In this episode we talk about humanoid robots, or robots that resemble me and you, at least in some shape or form. We first speak with Davide Faconti, leader of the REEM project, one of the few European contenders in this field. We then speak with Jun Ho Oh from Korea who was the general chair of the last International Conference on Humanoid Robots for his snapshot view of the field. We then look at the HUBO humanoids developed in his lab.
Davide Faconti is a devoted robotics passionate and the leader of the REEM humanoid robot project. Having built his first humanoids when competing in the Robocup 2002 and 2003 championships, Faconti quickly moved on to bigger and better robots. Over the last 3 years he has been working with his team of engineers and researchers to build a new breed of humanoid robot from scratch. Sponsored by PAL Technology out of the United Arab Emirates but based in an office in Barcelona, the REEM lab has managed to produce two fully-functional prototypes, the REEM-A and REEM-B.
Even though 3 years of development by a small team is not much compared to some of the major humanoid projects such as the Honda ASIMO, the latest-version REEM-B robot sports some impressive and innovative features. Laser range finders integrated into the feet of the robot allow it to map its environment while walking. It’s payload is an impressive 12kg, while its battery life when unloaded is a full 2hrs.
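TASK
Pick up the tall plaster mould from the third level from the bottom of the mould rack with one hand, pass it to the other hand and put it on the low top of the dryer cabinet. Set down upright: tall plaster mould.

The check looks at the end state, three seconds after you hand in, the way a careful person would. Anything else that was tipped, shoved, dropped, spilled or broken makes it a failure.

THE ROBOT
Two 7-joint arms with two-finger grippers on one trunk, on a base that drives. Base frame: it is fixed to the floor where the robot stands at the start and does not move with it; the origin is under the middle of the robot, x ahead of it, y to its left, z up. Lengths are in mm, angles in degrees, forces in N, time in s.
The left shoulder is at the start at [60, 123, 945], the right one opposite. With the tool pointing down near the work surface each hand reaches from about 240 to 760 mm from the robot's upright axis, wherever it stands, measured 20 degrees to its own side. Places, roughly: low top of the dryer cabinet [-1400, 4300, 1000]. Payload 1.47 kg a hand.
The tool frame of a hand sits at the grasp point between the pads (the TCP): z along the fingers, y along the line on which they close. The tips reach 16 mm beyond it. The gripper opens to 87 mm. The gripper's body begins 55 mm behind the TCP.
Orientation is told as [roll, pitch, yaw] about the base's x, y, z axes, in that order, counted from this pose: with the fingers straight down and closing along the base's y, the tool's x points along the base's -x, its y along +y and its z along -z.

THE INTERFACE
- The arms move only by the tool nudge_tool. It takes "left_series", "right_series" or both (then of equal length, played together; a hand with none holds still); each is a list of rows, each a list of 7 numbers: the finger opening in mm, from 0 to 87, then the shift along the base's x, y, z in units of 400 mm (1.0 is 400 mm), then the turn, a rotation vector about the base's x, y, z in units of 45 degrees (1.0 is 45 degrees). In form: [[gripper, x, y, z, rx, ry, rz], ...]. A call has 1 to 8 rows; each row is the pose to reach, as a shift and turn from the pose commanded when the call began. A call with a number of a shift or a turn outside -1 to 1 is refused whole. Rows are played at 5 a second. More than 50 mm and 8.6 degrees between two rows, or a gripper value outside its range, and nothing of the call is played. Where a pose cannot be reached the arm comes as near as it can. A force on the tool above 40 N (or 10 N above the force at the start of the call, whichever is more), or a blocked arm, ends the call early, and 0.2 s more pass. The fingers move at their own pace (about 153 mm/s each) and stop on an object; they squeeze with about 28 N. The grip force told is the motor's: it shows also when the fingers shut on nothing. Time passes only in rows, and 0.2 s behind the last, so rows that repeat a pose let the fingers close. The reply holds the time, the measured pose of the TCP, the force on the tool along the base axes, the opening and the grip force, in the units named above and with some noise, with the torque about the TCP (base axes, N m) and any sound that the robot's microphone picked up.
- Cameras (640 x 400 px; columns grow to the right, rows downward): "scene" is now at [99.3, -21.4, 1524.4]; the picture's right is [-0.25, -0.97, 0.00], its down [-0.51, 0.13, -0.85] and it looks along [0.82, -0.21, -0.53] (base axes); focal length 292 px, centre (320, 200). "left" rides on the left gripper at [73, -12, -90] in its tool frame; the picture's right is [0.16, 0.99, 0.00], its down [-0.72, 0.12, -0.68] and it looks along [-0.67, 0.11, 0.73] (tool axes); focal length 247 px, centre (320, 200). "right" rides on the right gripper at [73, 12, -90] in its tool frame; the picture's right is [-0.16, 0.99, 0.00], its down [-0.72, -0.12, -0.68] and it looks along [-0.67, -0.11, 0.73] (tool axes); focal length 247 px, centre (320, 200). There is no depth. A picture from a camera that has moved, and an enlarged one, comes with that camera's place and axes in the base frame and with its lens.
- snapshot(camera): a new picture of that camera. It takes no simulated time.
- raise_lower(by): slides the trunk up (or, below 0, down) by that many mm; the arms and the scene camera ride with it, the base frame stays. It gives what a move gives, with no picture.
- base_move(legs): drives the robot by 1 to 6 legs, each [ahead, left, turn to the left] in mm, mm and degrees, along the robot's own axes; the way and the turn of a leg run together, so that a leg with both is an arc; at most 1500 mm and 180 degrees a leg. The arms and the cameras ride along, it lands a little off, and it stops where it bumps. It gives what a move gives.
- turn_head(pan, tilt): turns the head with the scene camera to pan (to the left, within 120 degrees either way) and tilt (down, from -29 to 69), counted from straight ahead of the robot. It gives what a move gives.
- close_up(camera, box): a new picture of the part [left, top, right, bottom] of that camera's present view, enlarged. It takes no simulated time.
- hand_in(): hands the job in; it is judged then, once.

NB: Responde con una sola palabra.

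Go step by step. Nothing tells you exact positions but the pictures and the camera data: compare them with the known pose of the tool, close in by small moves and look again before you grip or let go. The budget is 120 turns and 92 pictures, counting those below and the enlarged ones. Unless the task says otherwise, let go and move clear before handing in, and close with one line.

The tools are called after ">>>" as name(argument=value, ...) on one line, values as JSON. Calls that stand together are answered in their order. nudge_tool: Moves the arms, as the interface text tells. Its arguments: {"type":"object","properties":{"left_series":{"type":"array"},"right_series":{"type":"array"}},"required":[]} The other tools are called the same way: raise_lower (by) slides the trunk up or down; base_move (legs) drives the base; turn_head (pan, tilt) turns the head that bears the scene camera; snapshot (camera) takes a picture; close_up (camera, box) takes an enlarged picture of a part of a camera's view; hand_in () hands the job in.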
These functions were recently presented in a press conference in Abu Dhabi to a huge reception of journalists and VIPs including his Highness Sheik Tahnoun, and proved that humanoid robots are becoming mainstream worldwide. Check out the video below:
Jun Ho Oh
Jun Ho Oh is the director of the HUBO Lab and Professor at the Korea Advanced Institute of Science and Technology (KAIST) where he’s developed several versions of the HUBO humanoid, named by the general public. The latest version weighs 56kg and measures 125cm, has 10 independent fingers, 2 eyes (vision camera), and 41 degrees of freedom which allow it to walk and move its body parts. However, uncontent with being able to move on their own two legs, his robots can also hop-on a Segway-like vehicle and drive around. His latest robot, the HUBO-FX1 has even raised the bar in bipedal locomotion, by being able to transport people. By compensating for our human uneasiness and motion, the HUBO-FX1 turns out to be a large chair with human-like legs, capable of beating the best elephant rides.
His expertise with humanoids lead him to chair last year’s IEEE-RAS International Conference on Humanoid Robots (Humanoids08), strong of 200+ visitors, international exhibits and demonstrations. Based on this experience, we will be asking for his snapshot view on the state-of-the-art in humanoid robotics.